For its part, Farm & Food Care is working on five action points. CEO Crystal Mackay pointed out at the Summit that results for Google searches must be improved, in terms of offering Canadians more
balanced and accurate information about food and farming. (The top 10 ranked results for a Google search for the words ‘cage free,’ for example, turned up only animal rights websites and a Wikipedia entry.) Secondly, Farm & Food Care is going to invest in new online content, for example expanding its Virtual Farm tours to Virtual Farm and Food Tours. In addition, it will continue working to reach ‘thought influencers’ in Canadian society, such as Foodies, bloggers and Moms, to support the development of new resources and research, and to continue to build networks and momentum.
Let’s finish with some pertinent quotes from some of the Summit presenters, starting with UK-based food industry researcher and commentator Dr. David Hughes: “There are no passengers here. We all need to take action individually and collectively.”
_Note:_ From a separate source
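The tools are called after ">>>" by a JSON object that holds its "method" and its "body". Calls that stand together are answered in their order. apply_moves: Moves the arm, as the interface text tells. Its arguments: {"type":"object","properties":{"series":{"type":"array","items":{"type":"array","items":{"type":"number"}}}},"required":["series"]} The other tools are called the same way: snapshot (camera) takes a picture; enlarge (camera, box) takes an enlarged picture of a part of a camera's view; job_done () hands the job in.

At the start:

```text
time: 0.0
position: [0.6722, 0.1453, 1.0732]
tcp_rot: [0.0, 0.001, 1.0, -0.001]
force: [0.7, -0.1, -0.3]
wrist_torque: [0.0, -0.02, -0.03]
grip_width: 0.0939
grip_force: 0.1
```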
Arnot stressed that information on farming and food must be more readily available, “We have to get past ‘There is nothing to hide, but it’s none of your business,’” he said. Arnot also put emphasis on a long-term view: “Success will not be defined by where you’ll be in 12 months from now. Three, five, ten years is what matters.”
“This is a moving target,” Mackay stated. “This is new territory…We need to commit to making mistakes.” She advised everyone to go back and look at their website and other materials and commit to helping each other and providing feedback across sectors. “If you’re not making mistakes, you’ve probably not doing enough,” she said. “It’s a movement – you have to move.”
Mackay believes the CCFI findings point to a huge opportunity to make a better connection between Canadians and their food. With the survey showing that 60 percent of Canadians would like to know more about farming practices, she’s very right. The overall survey results, however, suggest an uphill battle ahead.